Geriatrics experts are concerned that the global pandemic is undoing years of hard-won progress in reducing the use of potentially dangerous and ineffective medications in the elderly and those with dementia.
Stall also sees these trends as indicators of something even more sinister: the pandemic response may have resulted in more mood disorders and behavioural disturbances for people with dementia.
Dr. Fred Mather, president of Ontario Long Term Care Clinicians and the medical director at Sunnyside Home in Kitchener, Ont., explains that unfortunately, not only are medications such as antipsychotics associated with significant side-effects, but they have also been proven ineffective in treating responsive behaviours in dementia.
He characterizes “responsive behaviours” as distressing behaviours, such as hitting or grabbing, exhibited by people with dementia that put themselves or others at risk. The current understanding of these behaviours is that they are not symptoms of dementia, Mather says, but rather, “a form of communication that needs to be addressed about an unmet need.”

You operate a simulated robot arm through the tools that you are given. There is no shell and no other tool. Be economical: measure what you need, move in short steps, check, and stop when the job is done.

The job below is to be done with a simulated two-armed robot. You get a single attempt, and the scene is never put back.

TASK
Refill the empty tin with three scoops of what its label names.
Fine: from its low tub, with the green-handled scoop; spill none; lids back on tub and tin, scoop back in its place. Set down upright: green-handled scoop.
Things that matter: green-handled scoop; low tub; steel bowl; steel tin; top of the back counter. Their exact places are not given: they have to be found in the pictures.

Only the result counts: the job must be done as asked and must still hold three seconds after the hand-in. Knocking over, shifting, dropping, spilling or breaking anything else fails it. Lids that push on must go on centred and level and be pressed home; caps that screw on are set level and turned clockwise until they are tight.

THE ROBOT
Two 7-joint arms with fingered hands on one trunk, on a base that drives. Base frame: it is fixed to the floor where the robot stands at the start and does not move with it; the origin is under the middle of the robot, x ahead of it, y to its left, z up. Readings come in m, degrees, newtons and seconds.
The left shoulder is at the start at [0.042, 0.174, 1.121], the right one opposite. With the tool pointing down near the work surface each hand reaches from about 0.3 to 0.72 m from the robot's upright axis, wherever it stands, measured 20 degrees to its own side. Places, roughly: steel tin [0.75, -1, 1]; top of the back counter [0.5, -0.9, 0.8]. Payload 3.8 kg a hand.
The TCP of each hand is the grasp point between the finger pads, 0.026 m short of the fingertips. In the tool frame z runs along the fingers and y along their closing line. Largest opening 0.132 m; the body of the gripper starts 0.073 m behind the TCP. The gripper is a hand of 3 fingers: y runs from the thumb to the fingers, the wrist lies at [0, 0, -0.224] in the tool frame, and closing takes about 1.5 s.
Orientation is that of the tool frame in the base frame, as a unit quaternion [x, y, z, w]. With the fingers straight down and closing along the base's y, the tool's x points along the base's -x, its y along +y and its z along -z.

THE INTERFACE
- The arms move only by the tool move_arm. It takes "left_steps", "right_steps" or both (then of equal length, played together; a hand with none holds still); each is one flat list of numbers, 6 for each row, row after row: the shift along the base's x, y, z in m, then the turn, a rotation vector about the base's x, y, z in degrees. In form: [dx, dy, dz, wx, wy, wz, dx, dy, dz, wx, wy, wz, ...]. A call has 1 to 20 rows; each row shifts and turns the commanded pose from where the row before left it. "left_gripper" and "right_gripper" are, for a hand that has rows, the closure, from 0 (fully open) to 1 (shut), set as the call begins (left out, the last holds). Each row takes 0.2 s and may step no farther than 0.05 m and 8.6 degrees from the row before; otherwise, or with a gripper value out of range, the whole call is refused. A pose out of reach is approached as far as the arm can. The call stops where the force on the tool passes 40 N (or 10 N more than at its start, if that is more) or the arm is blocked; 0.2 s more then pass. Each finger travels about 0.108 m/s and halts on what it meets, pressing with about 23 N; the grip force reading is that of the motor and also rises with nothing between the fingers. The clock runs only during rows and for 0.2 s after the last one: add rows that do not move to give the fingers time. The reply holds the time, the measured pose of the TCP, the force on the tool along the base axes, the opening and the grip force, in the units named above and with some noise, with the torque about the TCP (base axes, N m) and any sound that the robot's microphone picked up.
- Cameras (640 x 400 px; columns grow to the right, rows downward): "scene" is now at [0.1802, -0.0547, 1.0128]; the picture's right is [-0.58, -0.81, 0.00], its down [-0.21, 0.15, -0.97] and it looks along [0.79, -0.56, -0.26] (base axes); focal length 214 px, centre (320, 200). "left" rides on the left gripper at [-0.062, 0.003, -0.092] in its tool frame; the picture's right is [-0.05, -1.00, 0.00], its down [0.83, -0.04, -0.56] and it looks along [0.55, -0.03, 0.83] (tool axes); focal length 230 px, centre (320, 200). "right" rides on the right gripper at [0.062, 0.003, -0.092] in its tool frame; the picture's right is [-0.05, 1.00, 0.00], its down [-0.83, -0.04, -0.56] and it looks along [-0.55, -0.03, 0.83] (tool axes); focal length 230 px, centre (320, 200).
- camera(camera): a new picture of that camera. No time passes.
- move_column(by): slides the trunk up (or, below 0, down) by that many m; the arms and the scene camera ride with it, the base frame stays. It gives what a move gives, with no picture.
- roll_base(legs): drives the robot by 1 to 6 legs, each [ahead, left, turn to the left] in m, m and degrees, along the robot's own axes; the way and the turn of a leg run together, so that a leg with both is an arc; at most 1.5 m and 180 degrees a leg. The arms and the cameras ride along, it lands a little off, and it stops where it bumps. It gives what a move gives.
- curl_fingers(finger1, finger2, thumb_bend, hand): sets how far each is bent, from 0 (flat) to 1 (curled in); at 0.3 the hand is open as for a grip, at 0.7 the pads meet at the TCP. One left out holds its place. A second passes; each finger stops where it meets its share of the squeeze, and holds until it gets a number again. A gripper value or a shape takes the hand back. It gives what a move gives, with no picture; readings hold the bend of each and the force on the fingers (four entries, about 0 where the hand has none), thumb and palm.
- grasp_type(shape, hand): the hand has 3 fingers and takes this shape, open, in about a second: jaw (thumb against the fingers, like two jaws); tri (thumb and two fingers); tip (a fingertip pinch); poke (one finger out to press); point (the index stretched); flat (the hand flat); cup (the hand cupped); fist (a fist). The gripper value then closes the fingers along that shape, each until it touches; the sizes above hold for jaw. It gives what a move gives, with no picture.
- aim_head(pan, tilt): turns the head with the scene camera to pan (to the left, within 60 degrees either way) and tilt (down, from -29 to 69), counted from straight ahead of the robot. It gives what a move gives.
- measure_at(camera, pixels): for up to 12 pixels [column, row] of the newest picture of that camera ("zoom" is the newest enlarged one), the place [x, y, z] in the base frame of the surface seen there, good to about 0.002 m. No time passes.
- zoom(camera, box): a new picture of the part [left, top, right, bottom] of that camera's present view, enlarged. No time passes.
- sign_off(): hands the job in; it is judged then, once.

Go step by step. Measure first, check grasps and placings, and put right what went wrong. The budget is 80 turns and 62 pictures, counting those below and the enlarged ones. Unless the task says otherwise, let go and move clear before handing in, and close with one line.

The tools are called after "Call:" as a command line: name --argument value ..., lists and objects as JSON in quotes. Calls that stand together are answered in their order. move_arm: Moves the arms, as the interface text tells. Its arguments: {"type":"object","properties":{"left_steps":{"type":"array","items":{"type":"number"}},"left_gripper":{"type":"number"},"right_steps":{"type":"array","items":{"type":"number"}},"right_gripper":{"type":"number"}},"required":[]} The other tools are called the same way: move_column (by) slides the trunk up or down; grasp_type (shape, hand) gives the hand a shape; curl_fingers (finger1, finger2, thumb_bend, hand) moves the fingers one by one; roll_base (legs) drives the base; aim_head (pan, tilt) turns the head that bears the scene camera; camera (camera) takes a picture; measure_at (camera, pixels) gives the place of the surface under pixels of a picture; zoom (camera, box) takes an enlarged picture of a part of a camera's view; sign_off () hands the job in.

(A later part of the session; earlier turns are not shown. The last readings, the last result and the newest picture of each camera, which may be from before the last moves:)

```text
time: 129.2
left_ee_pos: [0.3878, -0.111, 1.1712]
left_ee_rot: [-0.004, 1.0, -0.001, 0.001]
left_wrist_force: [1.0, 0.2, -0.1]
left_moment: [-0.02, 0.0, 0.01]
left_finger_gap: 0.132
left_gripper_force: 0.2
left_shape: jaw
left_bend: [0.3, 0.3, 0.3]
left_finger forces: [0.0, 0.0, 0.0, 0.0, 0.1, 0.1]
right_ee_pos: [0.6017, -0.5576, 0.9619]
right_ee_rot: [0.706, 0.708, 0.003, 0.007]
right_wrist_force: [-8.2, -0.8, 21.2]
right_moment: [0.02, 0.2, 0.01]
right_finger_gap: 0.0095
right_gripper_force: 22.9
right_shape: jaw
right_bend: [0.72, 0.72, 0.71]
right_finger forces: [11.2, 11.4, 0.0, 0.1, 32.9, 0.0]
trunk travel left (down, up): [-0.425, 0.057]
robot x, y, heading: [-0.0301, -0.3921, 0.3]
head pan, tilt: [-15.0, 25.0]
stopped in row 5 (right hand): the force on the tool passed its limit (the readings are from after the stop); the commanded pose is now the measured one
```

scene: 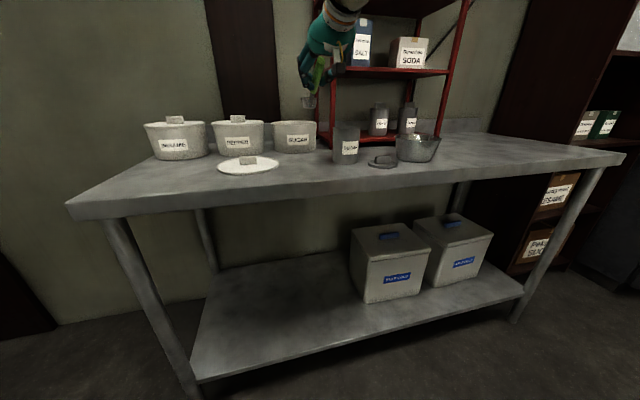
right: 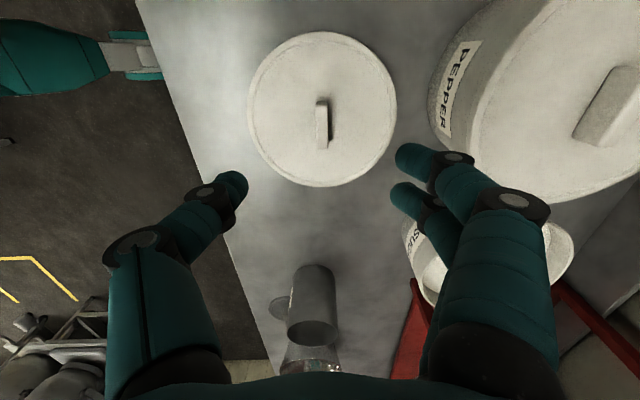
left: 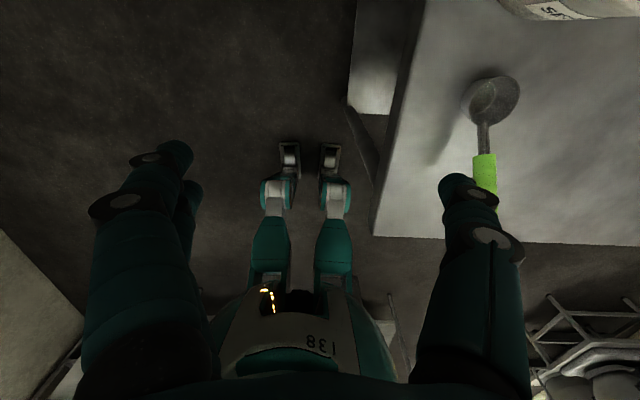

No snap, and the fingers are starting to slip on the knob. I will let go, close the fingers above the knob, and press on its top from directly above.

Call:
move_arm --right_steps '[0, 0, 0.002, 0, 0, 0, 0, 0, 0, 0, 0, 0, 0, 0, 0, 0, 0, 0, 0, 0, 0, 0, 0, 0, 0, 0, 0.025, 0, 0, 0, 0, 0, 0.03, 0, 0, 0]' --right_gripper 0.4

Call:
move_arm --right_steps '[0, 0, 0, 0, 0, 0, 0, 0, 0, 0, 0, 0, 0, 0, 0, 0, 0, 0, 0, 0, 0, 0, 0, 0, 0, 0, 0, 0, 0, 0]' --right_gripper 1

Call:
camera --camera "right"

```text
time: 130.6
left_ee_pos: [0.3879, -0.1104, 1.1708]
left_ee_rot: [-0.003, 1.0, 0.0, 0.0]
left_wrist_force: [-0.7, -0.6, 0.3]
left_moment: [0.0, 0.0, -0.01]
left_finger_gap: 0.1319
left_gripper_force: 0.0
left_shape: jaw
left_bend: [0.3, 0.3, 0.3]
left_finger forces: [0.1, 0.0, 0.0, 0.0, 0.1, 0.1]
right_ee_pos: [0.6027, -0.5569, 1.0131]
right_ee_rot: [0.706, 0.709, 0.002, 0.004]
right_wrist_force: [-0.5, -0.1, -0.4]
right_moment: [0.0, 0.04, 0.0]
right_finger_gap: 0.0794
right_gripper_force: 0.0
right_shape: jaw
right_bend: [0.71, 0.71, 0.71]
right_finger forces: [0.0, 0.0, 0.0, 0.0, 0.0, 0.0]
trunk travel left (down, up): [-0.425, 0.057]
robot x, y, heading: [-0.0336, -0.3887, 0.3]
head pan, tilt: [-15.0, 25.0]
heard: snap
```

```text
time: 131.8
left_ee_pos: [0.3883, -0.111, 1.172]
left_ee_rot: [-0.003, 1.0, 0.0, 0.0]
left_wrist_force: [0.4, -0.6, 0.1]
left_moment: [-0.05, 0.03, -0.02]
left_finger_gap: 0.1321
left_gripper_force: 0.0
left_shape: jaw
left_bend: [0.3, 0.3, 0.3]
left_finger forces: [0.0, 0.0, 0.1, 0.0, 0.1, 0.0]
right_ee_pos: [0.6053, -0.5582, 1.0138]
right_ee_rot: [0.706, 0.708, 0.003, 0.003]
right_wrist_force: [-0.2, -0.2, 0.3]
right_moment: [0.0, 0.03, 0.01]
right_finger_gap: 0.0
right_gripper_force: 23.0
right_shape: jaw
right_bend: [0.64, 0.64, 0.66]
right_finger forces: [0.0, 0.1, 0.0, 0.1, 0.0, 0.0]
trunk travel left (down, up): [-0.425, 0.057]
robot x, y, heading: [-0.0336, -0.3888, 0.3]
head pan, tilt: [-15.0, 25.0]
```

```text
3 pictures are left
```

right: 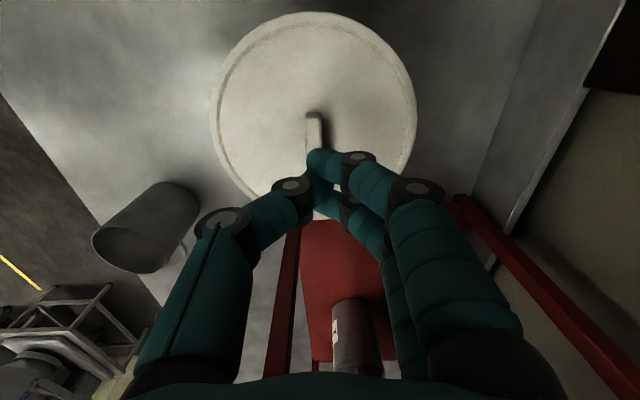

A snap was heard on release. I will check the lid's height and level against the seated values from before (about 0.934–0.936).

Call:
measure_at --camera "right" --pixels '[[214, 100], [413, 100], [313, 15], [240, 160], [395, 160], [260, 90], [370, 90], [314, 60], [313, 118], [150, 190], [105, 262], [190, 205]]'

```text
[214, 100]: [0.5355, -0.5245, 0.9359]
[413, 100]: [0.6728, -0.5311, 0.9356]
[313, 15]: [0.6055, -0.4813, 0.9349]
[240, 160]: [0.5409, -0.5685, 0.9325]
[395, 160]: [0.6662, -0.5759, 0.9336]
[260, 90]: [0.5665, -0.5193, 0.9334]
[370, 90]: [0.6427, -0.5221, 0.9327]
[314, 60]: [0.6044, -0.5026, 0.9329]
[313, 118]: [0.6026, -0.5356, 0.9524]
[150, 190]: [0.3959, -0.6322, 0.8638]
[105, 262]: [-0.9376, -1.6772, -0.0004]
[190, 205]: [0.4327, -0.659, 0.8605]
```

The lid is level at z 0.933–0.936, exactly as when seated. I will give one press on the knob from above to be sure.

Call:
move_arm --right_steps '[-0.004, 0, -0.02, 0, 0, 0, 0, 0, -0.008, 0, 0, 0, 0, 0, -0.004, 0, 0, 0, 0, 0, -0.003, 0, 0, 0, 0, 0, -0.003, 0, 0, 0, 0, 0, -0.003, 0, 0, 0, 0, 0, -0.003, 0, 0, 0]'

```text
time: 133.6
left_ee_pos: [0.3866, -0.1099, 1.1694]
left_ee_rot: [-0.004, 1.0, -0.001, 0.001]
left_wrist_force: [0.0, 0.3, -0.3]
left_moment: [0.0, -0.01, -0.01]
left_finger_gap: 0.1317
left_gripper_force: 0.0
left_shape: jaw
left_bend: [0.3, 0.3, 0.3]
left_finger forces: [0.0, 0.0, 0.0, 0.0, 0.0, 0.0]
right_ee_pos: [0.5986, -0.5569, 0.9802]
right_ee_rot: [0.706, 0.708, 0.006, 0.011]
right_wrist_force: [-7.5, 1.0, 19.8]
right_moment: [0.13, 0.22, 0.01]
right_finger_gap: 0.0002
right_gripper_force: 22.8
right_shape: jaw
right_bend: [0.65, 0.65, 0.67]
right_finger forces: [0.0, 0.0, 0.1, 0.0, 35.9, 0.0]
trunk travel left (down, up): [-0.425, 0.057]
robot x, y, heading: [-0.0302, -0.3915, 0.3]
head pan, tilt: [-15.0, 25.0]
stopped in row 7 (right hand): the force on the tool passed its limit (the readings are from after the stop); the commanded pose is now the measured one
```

And unmet needs, such as confusion, loneliness or boredom – which Stall has seen worsen under strict visitor restrictions and social isolation in Ontario’s nursing homes – are not best treated with medication.
Geriatric psychiatrist Dr. Andrea Iaboni, who practises at the Toronto Rehabilitation Institute and in several nursing homes, notes that “there’s no such thing as a medication that will make someone stay in their room – there’s no pill for that.”
“If you don’t have the capacity to remember that there’s a pandemic, or don’t have insight into the fact that you might be at risk or that people around you are at risk (of COVID), it becomes very hard to adhere to (infection control) measures,” Iaboni says of people living with dementia and cognitive impairment.
She has helped create a social isolation toolkit for long-term care providers to plan for how to best protect residents from the novel coronavirus while preserving a quality of life.
Iaboni says that if medications are used, they need to be monitored very closely, as residents on antipsychotics are “going to be more sleepy or more confused, maybe more unsteady in their gait and more at risk of an adverse event,” such as a fall.
While she hasn’t seen evidence of widespread use of antipsychotics as chemical restraints, Iaboni says she’s getting more referrals for “mental health problems such as depression and even psychotic depression, or the development of delirium or psychosis.”
Iaboni described how isolation requirements for residents exposed to or infected with the virus “are kind of like putting them in solitary confinement and under those circumstances, people start to hallucinate, they start to develop delusions” – which would be an appropriate indication to prescribe an antipsychotic.
Stall says the rising prescription rates found in his research reflect what family caregivers have been telling him and what he has been seeing in his own clinical work: high levels of distress among residents who have been isolated and separated from essential care providers and loved ones.
He says a new approach is needed to address the social and mental-health needs of long-term care home residents.
“I think about my grandmother, about going for a walk around the block. And leaving the residence and going to her children’s house to have dinner inside their home. And, you know, we should be able to create more nuanced policies that have a little more balance, that maintain the dignity and well-being of older adults.”
—Kaleigh Alkenbrack is a family physician and psychotherapist in St. Catharines, Ont., and a fellow in Global Journalism at the Dalla Lana School of Public Health.